В заключение первого заседания Н. Поболь (Москва) рассказал о сотрудничестве Мандельштама с екатеринбургским журналом «Товарищ Терентий».
Заседание второго дня было посвящено проблеме классической — анализу интертекстуального пространства О. Мандельштама.
О. Лекманов (Москва) вместо заявленной темы «Еще раз о “Стихах о Неизвестном солдате”» посвятил свое выступление тотальному комментарию «Египетской марки». Сам принцип тотального комментария, по Лекманову, предусматривает не только и не столько поиск «подтекстов» (К. Тарановский) в предшествующей и современной Мандельштаму литературе, сколько выявление реалий, способных послужить толчком для поэтического отклика. Источником стали газетные публикации, позволяющие ощутить атмосферу времени. Если интертекстуальный подход освящен авторитетом самого Мандельштама — «На вопрос, что хотел сказать поэт, критик может и не ответить, но на вопрос, откуда он пришел, отвечать обязан…», — то возможность превращения газеты в интертекстуальное пространство вызывает сомнение. Во-первых, потому, что далеко не всегда реалия может служить наращиванию смысла и более глубокому пониманию художественного текста. Во-вторых, воздействие газетной публикации, в отличие от поэтических аллюзий, как правило, текстуально недоказуемо. Вместе с тем, обращение к публицистическому материалу создает культурный (или некультурный, если говорить о газетах той поры) фон, который со временем становится все более необходимым для понимания любого художественного текста. Выход за пределы герметического и интертекстуального чтения свидетельствует об ощущении исчерпанности этих методик и поиске иных аналитических подходов. Итог обсуждению проблемы подвел Л. Кацис, призвав не абсолютизировать и не игнорировать любой из способов, открывающих доступ нового понимания.

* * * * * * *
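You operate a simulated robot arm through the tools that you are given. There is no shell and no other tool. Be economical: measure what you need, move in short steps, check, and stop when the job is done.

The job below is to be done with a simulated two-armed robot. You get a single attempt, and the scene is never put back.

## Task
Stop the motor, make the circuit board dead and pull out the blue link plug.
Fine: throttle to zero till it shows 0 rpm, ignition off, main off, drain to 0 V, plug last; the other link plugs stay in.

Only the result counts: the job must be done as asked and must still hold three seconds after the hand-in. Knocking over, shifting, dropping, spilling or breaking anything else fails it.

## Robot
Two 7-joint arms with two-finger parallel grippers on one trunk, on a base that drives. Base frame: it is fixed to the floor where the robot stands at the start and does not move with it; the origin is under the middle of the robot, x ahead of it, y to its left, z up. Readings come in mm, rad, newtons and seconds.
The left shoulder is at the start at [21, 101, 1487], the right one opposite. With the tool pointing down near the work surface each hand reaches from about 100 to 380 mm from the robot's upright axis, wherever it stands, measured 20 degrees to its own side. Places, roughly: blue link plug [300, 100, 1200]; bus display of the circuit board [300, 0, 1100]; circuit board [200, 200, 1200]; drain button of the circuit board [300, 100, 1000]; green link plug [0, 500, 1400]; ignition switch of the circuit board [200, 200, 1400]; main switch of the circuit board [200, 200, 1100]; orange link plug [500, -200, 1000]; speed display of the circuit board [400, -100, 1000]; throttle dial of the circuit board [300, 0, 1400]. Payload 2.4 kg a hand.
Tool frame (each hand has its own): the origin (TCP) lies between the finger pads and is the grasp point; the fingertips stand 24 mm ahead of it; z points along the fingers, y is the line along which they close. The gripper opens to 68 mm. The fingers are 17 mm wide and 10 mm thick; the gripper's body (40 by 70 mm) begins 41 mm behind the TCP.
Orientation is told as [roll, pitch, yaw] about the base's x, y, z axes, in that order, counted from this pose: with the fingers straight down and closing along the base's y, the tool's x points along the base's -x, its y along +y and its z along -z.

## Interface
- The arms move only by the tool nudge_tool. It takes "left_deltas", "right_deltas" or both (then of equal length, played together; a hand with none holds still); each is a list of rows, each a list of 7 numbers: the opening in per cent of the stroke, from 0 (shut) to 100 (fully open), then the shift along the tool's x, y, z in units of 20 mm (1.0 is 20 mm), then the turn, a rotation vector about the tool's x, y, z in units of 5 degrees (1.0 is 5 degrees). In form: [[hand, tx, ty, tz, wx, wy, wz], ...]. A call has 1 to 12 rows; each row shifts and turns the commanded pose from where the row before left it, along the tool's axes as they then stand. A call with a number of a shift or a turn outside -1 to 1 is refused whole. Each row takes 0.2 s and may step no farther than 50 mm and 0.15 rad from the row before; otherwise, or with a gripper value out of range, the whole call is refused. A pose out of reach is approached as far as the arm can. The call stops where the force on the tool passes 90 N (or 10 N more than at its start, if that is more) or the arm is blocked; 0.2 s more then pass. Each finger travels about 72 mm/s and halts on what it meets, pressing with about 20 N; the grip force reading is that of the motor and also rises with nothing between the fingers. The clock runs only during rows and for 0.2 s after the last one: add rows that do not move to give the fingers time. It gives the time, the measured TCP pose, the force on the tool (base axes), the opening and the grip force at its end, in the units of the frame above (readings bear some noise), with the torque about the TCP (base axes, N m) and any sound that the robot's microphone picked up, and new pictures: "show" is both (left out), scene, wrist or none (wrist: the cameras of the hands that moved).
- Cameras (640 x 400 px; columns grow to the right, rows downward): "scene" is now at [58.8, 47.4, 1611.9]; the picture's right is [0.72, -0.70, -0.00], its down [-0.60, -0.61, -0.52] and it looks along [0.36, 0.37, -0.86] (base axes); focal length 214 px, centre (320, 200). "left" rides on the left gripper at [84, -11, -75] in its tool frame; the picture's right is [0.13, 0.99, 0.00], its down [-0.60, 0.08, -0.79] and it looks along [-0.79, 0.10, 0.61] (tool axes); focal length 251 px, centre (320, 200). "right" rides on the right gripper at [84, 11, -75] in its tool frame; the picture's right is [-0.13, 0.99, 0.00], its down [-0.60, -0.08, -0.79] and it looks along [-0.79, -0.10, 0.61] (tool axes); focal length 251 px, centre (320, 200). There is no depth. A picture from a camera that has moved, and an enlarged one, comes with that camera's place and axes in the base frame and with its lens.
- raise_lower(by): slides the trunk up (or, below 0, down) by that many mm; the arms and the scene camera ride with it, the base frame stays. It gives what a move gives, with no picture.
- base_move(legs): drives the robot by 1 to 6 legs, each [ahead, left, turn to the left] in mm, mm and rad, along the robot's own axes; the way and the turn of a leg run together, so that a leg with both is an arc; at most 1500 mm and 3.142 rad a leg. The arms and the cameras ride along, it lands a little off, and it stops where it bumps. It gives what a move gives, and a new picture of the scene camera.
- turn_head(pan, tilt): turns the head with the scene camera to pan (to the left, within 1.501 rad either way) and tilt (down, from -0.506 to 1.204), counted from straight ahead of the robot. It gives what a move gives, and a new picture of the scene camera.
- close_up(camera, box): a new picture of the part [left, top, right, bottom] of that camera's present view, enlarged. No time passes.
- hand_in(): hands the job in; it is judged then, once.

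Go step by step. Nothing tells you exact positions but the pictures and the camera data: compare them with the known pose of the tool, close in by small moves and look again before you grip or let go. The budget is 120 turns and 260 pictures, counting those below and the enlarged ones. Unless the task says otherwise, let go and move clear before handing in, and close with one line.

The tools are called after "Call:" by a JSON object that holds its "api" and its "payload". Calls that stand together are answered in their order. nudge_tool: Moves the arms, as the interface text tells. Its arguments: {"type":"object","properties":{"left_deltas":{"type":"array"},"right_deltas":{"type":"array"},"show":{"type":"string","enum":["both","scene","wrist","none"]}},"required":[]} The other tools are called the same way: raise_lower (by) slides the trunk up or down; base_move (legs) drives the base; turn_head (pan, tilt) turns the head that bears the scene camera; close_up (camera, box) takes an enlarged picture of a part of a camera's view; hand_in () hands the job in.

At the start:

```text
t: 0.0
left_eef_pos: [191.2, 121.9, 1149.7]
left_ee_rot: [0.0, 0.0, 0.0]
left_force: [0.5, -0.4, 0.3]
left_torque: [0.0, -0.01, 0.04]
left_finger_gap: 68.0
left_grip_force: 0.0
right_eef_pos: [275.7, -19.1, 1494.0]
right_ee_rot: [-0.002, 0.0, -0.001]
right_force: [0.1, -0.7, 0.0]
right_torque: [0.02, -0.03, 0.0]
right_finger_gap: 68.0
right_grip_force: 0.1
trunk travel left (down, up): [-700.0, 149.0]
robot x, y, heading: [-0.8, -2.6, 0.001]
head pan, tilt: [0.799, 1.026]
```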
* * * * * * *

М. Мейлах (Страсбург) исследовал вопрос о причинах интереса Мандельштама к образу Ф. Вийона, выявив близость биографических мотивов — незаконченное образование, разночинство, бунтарство, изгнанничество, собственное осмысление католицизма.
Л. Кацис (Москва) в докладе «Воронежские
писатели о Мандельштаме
Темой выступления А. Кобринского (Санкт-Петербург) стало отношение Вл. Гиппиуса — декадента, символиста, учителя О. Мандельштама в Тенишевском училище — к акмеизму, высказанное в неопубликованных статьях «Учителя и ученики», «Тоска по жизни», «Отчаявшиеся и очарованные» (1913). В том же году в статье «Литературная суета» (газета «Речь») Вл. Гиппиус высказал мысль о том, что важна не принадлежность поэта к тому или иному литературному направлению, но сама его личность, находящая выражение в произведении искусства. Критерием художественности для него являлась искренность, противопоставленная риторике и «позе».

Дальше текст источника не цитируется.